Oireachtas Joint and Select Committees

Thursday, 19 April 2018

Public Accounts Committee

Business of Committee

9:00 am

Photo of David CullinaneDavid Cullinane (Waterford, Sinn Fein)
Link to this: Individually | In context | Oireachtas source

It has been fascinating for me and, I imagine, for the committee to shine a spotlight on this whole area of intellectual property in institutes of technology and universities. I think the Chair is right about the Technological Higher Education Association, THEA, because we had a global report from the HEA that looked at governance of intellectual property. I have to go back over the report again. It may have mentioned the THEA. I do not, however, remember or recall it being in it. I was interested in this issue and I read the document. It may have been mentioned, but it certainly was not prominent. There was not much public scrutiny in this whole area anyway. For the first time this committee shone a spotlight on it.

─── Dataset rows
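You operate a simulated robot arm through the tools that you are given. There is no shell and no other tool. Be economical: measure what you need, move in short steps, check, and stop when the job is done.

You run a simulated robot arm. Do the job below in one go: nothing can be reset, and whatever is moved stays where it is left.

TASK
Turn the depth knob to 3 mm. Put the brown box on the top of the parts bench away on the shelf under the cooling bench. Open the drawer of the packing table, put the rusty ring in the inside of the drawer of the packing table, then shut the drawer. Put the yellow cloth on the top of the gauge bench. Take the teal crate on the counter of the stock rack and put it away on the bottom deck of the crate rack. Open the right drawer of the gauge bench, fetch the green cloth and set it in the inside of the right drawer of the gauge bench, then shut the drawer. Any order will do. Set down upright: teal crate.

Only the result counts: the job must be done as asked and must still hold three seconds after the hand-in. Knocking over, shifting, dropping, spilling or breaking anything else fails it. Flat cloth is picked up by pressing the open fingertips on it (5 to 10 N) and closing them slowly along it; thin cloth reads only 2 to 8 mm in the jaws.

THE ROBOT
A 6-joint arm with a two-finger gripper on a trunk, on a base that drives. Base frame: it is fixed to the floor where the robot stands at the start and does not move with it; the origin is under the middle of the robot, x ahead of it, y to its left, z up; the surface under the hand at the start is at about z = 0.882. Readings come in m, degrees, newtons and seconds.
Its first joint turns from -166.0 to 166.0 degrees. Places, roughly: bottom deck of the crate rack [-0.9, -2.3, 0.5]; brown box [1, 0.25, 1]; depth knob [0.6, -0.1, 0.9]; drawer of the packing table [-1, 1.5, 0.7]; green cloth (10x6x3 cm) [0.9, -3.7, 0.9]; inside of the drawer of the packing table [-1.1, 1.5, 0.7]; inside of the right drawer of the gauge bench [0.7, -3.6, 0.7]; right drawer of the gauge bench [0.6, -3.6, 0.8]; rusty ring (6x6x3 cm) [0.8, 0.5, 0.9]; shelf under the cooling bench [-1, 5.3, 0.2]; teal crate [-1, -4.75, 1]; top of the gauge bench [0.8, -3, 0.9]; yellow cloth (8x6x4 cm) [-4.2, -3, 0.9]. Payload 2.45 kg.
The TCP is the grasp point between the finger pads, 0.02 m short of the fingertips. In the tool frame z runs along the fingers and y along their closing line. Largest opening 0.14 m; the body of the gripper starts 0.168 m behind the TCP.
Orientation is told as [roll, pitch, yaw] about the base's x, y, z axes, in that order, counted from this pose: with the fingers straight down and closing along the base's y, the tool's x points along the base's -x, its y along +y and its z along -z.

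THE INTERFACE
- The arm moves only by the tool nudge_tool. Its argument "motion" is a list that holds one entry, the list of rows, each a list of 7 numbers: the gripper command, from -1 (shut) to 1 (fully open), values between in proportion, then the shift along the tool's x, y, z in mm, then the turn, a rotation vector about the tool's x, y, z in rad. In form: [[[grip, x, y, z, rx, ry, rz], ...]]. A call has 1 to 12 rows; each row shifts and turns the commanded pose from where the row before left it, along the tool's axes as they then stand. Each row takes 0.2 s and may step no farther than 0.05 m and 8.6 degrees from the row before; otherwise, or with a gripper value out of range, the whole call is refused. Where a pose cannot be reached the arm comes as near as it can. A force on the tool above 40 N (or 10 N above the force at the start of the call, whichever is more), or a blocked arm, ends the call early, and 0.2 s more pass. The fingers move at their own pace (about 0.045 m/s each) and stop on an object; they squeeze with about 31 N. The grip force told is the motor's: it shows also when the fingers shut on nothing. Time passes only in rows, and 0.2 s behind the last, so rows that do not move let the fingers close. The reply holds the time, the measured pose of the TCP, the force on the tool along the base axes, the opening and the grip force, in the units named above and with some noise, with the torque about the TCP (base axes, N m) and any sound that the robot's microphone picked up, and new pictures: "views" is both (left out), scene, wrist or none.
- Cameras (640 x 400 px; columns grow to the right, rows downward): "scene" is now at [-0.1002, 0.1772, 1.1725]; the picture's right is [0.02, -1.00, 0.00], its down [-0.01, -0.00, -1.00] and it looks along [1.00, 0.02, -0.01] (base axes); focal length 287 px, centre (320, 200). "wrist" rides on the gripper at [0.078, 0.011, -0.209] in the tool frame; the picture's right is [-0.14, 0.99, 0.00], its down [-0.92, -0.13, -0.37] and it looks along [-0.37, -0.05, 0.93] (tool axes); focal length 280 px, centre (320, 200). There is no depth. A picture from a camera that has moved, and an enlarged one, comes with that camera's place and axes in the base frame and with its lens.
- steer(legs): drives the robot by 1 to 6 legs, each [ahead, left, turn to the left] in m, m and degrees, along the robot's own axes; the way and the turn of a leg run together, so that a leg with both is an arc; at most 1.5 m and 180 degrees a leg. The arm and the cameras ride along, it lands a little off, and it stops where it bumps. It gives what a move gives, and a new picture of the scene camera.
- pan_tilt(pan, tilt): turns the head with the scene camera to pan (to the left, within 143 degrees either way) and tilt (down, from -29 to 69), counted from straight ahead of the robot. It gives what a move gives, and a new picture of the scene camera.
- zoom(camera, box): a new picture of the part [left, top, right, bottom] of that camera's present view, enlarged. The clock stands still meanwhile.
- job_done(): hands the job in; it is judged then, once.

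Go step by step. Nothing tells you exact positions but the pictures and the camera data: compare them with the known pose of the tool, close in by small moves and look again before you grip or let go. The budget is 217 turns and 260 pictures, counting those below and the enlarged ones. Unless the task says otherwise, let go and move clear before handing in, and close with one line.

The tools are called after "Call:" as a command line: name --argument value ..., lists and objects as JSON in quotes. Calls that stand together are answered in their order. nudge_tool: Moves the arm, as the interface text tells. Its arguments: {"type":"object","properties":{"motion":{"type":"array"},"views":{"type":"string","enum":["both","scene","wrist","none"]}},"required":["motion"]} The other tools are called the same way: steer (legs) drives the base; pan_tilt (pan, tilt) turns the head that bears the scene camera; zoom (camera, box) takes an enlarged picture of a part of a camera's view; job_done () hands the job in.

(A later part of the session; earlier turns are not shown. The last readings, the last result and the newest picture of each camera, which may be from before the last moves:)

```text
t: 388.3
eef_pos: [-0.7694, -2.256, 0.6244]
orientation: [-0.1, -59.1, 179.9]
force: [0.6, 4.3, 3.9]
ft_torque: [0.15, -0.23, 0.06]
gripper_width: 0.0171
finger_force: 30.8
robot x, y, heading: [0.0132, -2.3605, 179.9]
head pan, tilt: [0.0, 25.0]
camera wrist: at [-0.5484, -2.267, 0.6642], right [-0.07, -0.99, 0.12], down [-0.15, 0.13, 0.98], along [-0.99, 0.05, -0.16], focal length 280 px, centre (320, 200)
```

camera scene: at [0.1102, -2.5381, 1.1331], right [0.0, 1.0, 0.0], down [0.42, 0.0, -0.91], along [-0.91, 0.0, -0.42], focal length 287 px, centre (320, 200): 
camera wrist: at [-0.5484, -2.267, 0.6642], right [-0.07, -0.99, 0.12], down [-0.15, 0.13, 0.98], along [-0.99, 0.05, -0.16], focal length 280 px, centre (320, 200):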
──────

If we recall, a number of media reports and press releases went out from organisations working in this world that called into question our competence in and our understanding of this whole area. That was disingenuous because the subtext of what was being said was that we were against commercialising intellectual property. However, there was a complete lack of awareness of our role which is to focus on processes and procedures and then make sure that taxpayers, institutes of technology and universities are protected. The problem with this whole area is that there is a mix of public money and private money. That it not the problem in itself. The issue is how to follow the public money. How much public money goes in to supporting those companies from incubation and conception onwards, as opposed to what the institutes and universities get at the end of it. Getting information was like pulling teeth. We were being pushed back on this issue an awful lot for a while. That concerned me and that is why I kept at this. It is important we get it right.

In regard to governance, there is the HEA, SFI, the THEA - which is the first time I have seen that and I was going to raise it myself anyway - and the policies of the different institutes and universities. The policy was different depending on the institute. Some had robust policies and some had less robust policies. The document that we got from the Minister of Finance, Deputy Donohue, is interesting. Some of it might be okay because it deals with the policy side of it and refers to publishing common national principles. The difficulty I have is that it depends on whether those principles are robust and can be enforced. I am concerned we will gloss over this, make a few cosmetic changes and nothing will really change. I have substantive concerns.

I propose that we hold over any correspondence we have, including from the Minister and the HEA, in regard to intellectual property, and that we come back to it when we decide we will come back to it. We will be in a better position to put questions with as much information as possible. I remember the first day I raised this issue with Dr. Graham Love, the head of the HEA. There were no plans whatsoever to review this area. He was talking about the HEA's work programme on reviewing governance across a range of different areas in the third and fourth level sectors. Commercialising intellectual property was nowhere to be seen.

To be fair to this committee, we have at least shone a spotlight. It has brought us a place where there are more questions than answers. We need to come back to it. I find all of the information we have and the clear sense of what is happening - and all of the different layers to it - fascinating. We will go into private session later to deal with a specific issue in relation to spin-out companies as well as reports we are still waiting on. I know Mr. McCarthy is working on a report on this topic in an institute which we will talk about later. It is fascinating but it has also been an experience in respect of it being almost like pulling teeth to get information. It is unreal.